#### Source excerpt

Greffier, lors des débats : Monsieur Pierre-Louis LANE

Mme Eliane X... a été engagée par la société GTM en qualité de secrétaire sténodactylo bilingue, le 1er août 1971.

Son contrat de travail a été repris par la société Vinci au mois de juillet 2000.
Les dernières fonctions exercées par Mme X... étaient celles de secrétaire de direction au sein du service juridique avec une rémunération de 37 506 euros par an.

Le 2 février 2006, Mme X... a été licenciée pour faute grave et le 10 février 2006, était signée une transaction entre les parties aux termes de laquelle Mme X... recevait une indemnité de 56 000 euros

Le 24 avril 2006, Mme X... a saisi le conseil de prud'hommes de Nanterre aux fins de demander que soit annulée la transaction signée le 10 février 2006 et que le licenciement soit considéré comme dénué de cause réelle et sérieuse.

########
#### Recorded information

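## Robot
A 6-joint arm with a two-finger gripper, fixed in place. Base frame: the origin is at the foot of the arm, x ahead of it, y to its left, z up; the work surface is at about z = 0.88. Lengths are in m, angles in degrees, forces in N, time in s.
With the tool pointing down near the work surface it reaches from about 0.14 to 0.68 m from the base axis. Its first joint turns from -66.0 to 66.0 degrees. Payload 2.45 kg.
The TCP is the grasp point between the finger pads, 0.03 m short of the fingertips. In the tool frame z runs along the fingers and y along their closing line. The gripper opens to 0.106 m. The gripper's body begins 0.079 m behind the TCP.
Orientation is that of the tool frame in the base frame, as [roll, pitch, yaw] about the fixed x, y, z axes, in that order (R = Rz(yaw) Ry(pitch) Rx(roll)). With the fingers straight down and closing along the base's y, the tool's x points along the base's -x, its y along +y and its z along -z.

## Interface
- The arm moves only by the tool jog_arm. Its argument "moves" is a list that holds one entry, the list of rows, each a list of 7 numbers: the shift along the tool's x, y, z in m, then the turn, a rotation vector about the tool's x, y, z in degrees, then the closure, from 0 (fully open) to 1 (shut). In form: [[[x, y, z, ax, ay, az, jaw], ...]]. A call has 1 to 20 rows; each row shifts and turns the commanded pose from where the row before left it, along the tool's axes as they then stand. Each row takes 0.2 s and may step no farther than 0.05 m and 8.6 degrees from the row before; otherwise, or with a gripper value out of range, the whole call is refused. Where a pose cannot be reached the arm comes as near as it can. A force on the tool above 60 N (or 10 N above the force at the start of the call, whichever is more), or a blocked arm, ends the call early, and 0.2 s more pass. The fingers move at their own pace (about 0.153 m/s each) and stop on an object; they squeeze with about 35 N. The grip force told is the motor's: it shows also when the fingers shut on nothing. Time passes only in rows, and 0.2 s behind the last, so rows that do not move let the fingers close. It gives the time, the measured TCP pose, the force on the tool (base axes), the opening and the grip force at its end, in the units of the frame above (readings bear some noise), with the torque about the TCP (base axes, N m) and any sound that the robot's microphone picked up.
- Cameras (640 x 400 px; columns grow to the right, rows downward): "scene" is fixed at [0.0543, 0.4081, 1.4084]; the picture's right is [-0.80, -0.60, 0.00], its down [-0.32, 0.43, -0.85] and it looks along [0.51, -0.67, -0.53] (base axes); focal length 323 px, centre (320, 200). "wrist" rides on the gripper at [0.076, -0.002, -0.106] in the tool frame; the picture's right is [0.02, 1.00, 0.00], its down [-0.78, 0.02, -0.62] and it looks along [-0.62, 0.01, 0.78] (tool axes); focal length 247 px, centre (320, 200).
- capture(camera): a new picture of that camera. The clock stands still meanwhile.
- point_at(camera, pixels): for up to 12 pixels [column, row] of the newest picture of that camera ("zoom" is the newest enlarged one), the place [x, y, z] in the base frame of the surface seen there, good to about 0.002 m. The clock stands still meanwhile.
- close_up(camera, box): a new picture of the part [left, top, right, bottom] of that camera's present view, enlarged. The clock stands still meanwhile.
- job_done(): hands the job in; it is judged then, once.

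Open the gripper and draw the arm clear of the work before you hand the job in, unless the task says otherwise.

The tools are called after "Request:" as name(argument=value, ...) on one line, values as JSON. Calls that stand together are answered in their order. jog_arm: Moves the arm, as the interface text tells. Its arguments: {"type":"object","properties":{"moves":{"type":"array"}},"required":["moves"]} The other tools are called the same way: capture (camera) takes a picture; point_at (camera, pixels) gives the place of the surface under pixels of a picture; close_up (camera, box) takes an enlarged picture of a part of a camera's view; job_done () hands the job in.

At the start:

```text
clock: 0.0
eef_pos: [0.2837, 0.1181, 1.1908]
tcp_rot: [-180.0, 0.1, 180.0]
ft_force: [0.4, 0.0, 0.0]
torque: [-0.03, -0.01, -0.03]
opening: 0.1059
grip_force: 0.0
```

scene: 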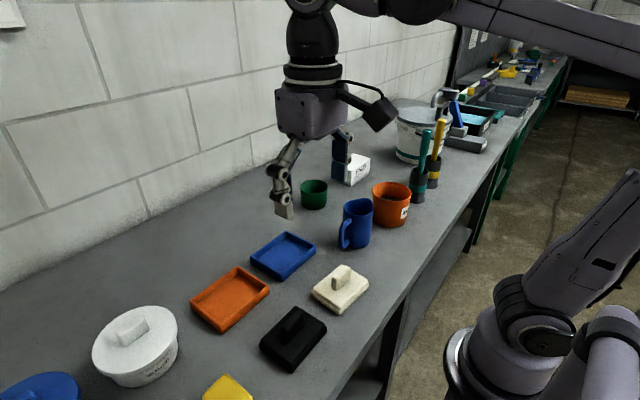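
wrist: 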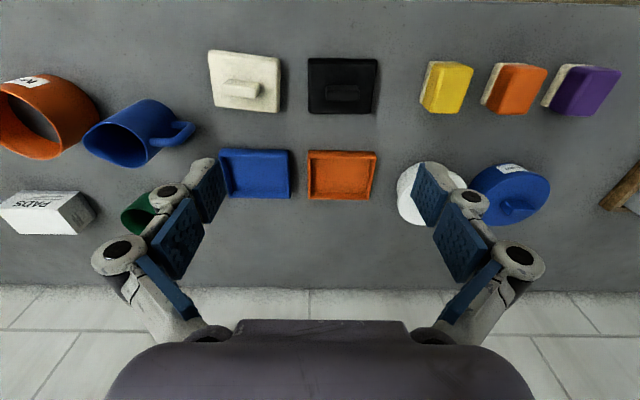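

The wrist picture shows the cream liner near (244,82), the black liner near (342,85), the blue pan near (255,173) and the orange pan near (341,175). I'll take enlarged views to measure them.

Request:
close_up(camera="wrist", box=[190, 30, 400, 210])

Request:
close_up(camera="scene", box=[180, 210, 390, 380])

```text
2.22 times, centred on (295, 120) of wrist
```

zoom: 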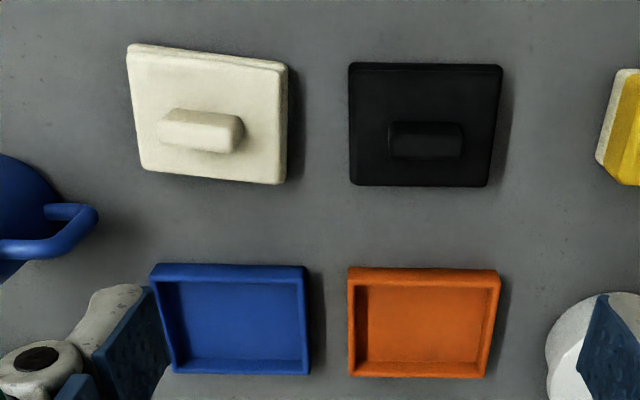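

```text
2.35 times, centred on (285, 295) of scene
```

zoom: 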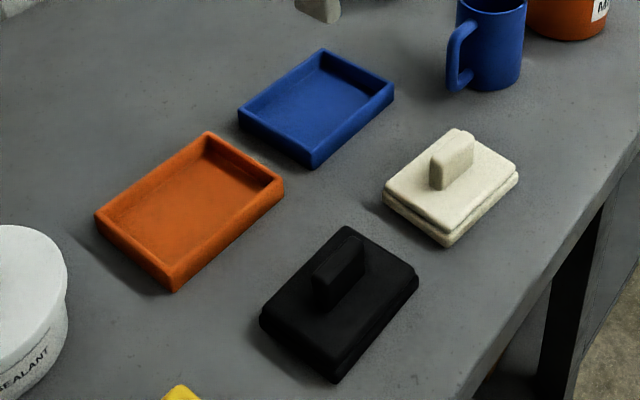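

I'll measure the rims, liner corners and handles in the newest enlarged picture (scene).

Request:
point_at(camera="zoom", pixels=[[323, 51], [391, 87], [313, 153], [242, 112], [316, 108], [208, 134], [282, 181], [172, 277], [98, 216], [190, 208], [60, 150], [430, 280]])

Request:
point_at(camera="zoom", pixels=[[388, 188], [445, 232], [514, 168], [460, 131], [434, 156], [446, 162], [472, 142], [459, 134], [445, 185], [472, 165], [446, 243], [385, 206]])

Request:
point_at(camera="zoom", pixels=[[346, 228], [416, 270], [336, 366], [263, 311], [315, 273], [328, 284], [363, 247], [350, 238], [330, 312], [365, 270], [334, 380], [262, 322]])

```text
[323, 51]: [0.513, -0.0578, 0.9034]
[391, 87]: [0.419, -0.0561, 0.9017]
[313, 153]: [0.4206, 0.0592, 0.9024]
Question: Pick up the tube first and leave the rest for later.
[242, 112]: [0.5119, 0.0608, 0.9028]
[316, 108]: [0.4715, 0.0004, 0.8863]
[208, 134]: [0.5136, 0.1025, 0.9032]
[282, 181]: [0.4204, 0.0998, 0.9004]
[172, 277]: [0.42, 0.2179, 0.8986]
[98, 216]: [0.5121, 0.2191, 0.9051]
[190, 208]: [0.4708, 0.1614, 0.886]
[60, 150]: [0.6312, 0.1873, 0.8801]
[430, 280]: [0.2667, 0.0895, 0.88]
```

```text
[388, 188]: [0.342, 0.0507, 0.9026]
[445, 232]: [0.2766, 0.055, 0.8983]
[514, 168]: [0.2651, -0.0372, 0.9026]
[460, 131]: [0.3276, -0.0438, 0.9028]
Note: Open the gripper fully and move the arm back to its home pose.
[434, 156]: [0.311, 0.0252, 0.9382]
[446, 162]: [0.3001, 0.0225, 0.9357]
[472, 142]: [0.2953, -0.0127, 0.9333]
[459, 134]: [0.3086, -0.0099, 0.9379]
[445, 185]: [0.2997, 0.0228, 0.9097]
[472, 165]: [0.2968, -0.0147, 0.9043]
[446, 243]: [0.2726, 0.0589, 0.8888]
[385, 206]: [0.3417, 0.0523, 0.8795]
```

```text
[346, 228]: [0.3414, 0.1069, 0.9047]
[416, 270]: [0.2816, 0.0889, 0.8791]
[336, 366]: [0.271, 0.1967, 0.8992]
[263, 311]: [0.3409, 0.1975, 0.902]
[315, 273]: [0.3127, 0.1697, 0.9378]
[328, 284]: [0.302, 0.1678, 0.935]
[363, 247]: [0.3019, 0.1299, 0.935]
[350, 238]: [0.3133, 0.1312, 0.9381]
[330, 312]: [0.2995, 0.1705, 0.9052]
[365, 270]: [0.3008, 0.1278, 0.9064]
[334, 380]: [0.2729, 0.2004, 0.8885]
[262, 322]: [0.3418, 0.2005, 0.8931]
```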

########

== What the exercise asks ==
Take the source excerpt and repeat only what runs from "Le 2 février" through "réelle et sérieuse.".

== Correct response ==
Le 2 février 2006, Mme X... a été licenciée pour faute grave et le 10 février 2006, était signée une transaction entre les parties aux termes de laquelle Mme X... recevait une indemnité de 56 000 euros

Le 24 avril 2006, Mme X... a saisi le conseil de prud'hommes de Nanterre aux fins de demander que soit annulée la transaction signée le 10 février 2006 et que le licenciement soit considéré comme dénué de cause réelle et sérieuse.